★★
Secondary characters give audience members a headache in Jackie Sibblies Drury’s play about the Jamaican doctor. Its description on the Donmar’s website rightly reads that it puts “the concept of a biopic through a microscope”, for the 100-minute show from the Fairview writer is depressingly dizzying and disorientating.
Jolting from a present day setting to Seacole’s era, the play intends to offer up transcendental perspectives on healthcare, race and more. As soon as we see the protagonist (Kayla Meikle) in a familiar NHS-like setting (Cabaret designer Tom Scutt does a fine job considering the restraints of the Donmar’s stage) or playing World of Warcraft in a park, we’re transported to the age of Victorian dresses and the Crimean War.
With all the time-travelling, it should be the dialogue which helps us get our bearings and shares the key messages of the production. Yet, the conversations are hardly enthralling or important enough to catch one’s attention – one American mother’s telephone call felt like useless filler, while Seacole treating an unconscious woman as another character delivers a monologue about their own medical history is particularly tedious. If one’s attention doesn’t wander due to the subject matter of the dialogue, then poor sound design and constant crosstalk makes a lot of the production so incredibly exhausting and hard to follow.
And to be clear, I know director Nadia Latif’s style when it comes to Sibblies Drury’s work is to be abstract, daring and borderline bizarre, dismantling what we’ve come to expect from traditional theatre (at one point in Marys Seacole, an actress bites into a rubber chicken). However, dashing dialogue alongside speeding scenes offer us little time to process what is happening, and thus it tries to do too much in its 1 hour and 40 minute running time.
Ultimately, while the performances from the supporting cast are commendable, it’s Meikle’s monologues which ground us and give us a greater sense of what’s going on.
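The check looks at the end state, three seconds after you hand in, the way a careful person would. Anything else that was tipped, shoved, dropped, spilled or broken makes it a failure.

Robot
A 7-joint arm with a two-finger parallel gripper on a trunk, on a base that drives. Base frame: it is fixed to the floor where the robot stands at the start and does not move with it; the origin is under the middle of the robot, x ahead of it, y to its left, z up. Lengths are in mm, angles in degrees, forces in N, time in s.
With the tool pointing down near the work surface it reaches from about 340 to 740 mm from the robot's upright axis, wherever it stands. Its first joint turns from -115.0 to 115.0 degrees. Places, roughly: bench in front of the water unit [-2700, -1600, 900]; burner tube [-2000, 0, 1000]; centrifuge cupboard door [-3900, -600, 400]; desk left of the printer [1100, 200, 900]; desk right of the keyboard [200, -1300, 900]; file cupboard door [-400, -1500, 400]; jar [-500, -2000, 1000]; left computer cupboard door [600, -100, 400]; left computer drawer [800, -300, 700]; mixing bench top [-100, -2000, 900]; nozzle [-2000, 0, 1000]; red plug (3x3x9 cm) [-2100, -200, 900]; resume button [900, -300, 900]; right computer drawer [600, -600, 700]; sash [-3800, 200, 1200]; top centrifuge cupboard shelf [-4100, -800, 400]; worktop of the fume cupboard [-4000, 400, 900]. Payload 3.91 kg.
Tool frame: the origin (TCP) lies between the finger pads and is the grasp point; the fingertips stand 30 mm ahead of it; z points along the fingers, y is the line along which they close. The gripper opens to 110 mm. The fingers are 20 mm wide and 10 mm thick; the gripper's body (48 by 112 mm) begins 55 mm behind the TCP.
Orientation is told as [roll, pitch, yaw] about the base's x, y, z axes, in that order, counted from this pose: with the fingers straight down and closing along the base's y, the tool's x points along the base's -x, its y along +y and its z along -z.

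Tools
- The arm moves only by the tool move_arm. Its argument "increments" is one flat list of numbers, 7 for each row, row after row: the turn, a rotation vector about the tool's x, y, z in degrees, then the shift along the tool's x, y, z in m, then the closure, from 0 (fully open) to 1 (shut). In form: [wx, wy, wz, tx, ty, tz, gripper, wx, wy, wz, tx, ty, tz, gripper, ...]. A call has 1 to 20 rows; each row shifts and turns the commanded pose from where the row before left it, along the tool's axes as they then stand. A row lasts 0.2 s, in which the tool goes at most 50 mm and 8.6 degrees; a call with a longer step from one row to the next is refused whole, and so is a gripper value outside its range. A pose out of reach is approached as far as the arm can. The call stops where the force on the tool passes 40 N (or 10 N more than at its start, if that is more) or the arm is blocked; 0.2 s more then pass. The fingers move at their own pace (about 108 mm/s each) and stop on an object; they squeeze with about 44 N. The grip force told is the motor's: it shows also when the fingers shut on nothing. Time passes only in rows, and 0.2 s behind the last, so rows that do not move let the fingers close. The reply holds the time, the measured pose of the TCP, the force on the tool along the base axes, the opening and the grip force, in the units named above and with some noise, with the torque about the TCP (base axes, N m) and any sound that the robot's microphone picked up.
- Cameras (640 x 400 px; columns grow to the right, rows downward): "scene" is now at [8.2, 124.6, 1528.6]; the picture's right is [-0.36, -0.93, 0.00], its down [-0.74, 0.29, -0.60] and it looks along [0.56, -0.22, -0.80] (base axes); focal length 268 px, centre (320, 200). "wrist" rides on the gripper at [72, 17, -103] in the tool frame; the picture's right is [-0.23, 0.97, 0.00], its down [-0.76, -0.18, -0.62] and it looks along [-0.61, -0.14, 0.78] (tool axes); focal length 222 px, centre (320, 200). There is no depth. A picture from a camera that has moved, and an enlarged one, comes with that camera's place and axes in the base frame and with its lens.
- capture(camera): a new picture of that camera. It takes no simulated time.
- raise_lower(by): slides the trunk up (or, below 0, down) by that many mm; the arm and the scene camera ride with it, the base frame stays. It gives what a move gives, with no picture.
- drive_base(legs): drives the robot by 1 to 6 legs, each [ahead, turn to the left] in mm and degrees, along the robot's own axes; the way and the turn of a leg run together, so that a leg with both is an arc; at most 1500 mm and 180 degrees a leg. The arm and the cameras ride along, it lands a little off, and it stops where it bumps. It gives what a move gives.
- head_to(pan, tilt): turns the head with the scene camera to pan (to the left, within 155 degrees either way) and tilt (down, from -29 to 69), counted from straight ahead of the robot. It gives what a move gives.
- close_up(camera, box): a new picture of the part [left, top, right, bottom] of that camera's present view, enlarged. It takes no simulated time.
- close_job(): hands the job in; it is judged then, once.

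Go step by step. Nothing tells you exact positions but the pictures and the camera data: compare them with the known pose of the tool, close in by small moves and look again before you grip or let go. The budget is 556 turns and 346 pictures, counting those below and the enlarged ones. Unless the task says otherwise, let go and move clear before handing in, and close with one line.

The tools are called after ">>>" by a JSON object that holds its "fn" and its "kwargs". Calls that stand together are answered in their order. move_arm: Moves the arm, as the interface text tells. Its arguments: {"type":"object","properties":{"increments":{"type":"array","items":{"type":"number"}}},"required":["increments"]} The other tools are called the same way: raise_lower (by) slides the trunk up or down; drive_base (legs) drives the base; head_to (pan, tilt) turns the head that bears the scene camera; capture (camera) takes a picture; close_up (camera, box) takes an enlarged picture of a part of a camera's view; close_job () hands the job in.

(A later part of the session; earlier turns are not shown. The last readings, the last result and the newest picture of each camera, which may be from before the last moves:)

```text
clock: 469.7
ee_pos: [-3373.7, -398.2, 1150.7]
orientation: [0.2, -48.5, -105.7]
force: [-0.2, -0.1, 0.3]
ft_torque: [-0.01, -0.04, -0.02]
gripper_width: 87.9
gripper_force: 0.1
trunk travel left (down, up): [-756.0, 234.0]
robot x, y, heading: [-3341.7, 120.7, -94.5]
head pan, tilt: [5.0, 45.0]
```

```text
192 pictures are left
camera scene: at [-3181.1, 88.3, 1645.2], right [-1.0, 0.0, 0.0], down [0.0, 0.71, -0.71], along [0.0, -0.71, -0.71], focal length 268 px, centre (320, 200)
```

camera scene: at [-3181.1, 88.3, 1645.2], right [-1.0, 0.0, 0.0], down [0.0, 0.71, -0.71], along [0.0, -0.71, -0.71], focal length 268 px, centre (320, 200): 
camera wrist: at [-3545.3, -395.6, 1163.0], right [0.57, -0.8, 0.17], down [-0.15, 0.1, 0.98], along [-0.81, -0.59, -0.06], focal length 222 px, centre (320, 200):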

As I write this review, I can’t help but feel like an approach similar to that of Morgan Lloyd Malcolm’s Emilia – whereby three actresses play the eponymous character across different moments in their life – would have made things a lot more straightforward than the wild jumping between settings.
Also like Emilia, there is one final monologue in which the protagonist asserts themselves, and yet here – just like many other moments in Marys Seacole – secondary characters join in and drown out what could have been a powerful, solitary moment for Meikle – had she had the opportunity to address the audience alone, like she did at the start of the production.
Meikle channels the sassy and self-assured Seacole effortlessly. As she speaks, she clenches her fists for emphasis, before opening them outwards – symbolic of her standing her ground despite adversity, and then reaching out to help others; to ground oneself in the moment before letting go of the stress that comes with working in an intense medical environment.
It’s in Meikle’s monologues where Marys Seacole triumphs, yet these are tragically scarce within the constantly morphing production. They offer us audience members stability, standing out amongst the overwhelming white noise of everything else, just like a medical professional does today.
Marys Seacole is now playing at the Donmar Warehouse until 4 June.
Audio described, captioned, relaxed and BSL interpreted performances take place on 21, 23, 26 and 30 May respectively.
Production images: Marc Brenner.
Disclaimer: I was invited to watch ‘Marys Seacole’ for free in exchange for a review of the performance. I did not receive payment for this article and all opinions stated above are honest and my own.